I made one gingerbread house in 2011 with my three nieces who were pre-schoolers; by 2016 I was making three houses with a squadron of 5-to-12 year-old relatives. I’m single with no kids of my own. And I live in the city whereas most of my family is suburban. As an auntie and godmother I love bringing the little ones on “city” adventures and being a bridge between Italian and Canadian customs.

When I told Sylvia and Angelina, my nine-year-old twin nieces, that I wasn’t going to do it this year, they cried in unison, “But it’s tradition!”

I suggested to their older sister, 11-year-old Ava, that we make a Graham Cracker Hogwarts instead. “They’re totally different things, Zia!” she said, horrified. “A gingerbread house is a gingerbread house!”

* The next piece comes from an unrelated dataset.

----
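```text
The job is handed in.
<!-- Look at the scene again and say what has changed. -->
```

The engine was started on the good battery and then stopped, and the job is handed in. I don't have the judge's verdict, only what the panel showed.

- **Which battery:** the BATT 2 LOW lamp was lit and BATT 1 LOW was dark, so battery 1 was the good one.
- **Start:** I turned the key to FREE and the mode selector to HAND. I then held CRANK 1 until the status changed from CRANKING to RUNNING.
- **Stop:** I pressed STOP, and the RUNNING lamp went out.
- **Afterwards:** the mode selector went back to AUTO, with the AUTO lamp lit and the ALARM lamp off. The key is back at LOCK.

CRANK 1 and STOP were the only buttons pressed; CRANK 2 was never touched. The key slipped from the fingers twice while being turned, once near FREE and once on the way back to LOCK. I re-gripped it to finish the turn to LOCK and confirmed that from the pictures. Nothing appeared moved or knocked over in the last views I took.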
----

The note I’d written myself in 2015 was tucked into the pages of my dog-eared Joy of Cooking with the stained pattern cut-outs. I contemplated the angry edict, but then noticed bullet points that were not in caps:

– stained glass windows: hammering candy messy and tiny bit dangerous but so much fun (Angelina love)
– kids loved making cookies, from rollout to cut-out to deco ** Sylvia loved, loved, loved cutting out shapes
– yummy, lemon nice touch
– use smaller brushes for delicate control of sugar toppings, etc (Ava loved)

So…it’s December 2017 and I have tweaked my Ta Do list considerably for this year’s House-a-Palooza: I just picked up 10.5 kg of gingerbread dough from Pasticceria San Marco, family friends; my entire living room floor will be lined with drop-cloths; I have delegated; for lunch, I am ordering pizza for the littler ones, sushi for the more sophisticated tweens…and on December 23 I will make three gingerbread houses with 13 of my family members.

It’s tradition.

Francesca M. Lodico is a Montreal writer. She is currently working on a novel based on her childhood in Sicily.